Rahim is considered the man who transformed Indian football during the 1950s and early 1960s. Under his coaching, the team finished fourth at the 1956 Melbourne Olympics. Despite putting up stellar performances against Hungary and France at the 1960 Olympics in Rome, India were knocked out. However, Arthur Drewry, the FIFA President, lauded the team’s performance by saying they were the ‘Brazil of Asia’.

“It was always a regret for my father, and he keeps saying to us that had Rahim Saheb lived for a few more years, India could have won an Olympic medal which we missed at the Melbourne Games in 1956,” said Sugata. “Rahim Saheb was a fatherly figure to each member of that team. He was like a God to them.

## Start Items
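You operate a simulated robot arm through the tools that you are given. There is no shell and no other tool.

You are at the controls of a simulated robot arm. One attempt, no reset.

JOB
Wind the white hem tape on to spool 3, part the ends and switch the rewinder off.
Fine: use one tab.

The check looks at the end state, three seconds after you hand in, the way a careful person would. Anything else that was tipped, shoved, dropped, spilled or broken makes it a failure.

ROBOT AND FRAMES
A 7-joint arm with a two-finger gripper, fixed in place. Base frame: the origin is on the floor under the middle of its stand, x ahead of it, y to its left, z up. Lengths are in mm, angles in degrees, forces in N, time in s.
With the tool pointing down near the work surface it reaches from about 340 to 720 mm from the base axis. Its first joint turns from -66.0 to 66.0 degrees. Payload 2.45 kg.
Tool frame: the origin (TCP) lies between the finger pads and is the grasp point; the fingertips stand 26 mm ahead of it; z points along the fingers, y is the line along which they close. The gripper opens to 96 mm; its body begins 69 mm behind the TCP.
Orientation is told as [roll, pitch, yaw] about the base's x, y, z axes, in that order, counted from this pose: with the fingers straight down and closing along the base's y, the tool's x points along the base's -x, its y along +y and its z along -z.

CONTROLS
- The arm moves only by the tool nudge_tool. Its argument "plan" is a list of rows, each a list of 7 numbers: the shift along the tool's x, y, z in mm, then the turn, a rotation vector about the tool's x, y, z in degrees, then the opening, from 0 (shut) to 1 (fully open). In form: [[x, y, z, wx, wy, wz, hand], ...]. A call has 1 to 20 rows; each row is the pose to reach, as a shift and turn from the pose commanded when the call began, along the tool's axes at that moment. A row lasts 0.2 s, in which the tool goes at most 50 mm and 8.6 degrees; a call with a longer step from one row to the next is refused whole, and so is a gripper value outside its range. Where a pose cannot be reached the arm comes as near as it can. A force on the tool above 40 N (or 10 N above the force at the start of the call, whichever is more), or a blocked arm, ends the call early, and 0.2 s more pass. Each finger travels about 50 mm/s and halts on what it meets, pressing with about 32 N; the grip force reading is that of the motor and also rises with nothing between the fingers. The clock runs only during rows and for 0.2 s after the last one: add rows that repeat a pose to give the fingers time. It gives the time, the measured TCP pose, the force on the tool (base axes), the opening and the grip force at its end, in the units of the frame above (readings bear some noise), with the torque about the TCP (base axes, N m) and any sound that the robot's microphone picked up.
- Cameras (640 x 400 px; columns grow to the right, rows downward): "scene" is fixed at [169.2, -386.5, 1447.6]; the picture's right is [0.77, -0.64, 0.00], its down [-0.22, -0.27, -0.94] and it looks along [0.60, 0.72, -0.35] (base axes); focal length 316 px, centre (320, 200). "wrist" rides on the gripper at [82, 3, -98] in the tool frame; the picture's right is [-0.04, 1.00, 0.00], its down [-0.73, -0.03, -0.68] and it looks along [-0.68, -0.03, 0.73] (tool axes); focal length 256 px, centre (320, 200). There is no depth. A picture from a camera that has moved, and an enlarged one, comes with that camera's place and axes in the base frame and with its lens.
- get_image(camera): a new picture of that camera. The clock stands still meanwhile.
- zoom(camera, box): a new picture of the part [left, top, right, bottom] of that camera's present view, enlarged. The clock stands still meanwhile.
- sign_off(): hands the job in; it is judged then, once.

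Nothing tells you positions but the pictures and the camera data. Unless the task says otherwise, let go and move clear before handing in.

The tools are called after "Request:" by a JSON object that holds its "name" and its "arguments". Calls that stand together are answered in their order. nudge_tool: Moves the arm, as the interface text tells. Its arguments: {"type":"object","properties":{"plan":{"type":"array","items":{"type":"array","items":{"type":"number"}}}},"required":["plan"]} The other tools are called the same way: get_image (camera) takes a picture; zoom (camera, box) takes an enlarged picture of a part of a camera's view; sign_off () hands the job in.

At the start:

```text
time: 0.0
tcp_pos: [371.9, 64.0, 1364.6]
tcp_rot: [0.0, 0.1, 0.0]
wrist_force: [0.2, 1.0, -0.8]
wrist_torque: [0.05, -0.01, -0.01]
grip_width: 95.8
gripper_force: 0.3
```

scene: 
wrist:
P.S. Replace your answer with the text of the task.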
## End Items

1962 Asian Games-winning Indian football team
1962 Asian Games-winning Indian football team (PC: Debasis Sen)

“He (Rahim Saheb) was very strict, but at the same time, he loved each member of the team. My father was the youngest member of that team, he was only 19 years old then. He used to care for him. Rahim Saheb used to be a chain-smoker, and my father caught this habit watching him,” adds Sugata with a laugh.  

There are some factual tweaks in the film. For instance, India were two goals ahead in the final against South Korea. But the movie shows Chuni Goswami and his boys trailing by a goal late in the game. But the family of Ghosh has no problem with that.  

Rahim passed away nine months after the gold medal-winning feat in Jakarta. On being asked if the players knew about his illness, Sugata said, “My father did share it with us several times that a day before the match, Rahim Saheb said to the players that he did not have much time and he wanted to win the medal.”

Most members of that victorious Asian Games team are no more with us. They would have been proud to watch Maidaan, which brings to life what remains the high watermark of Indian football. Kudos to the producer and director for making a film on that golden era.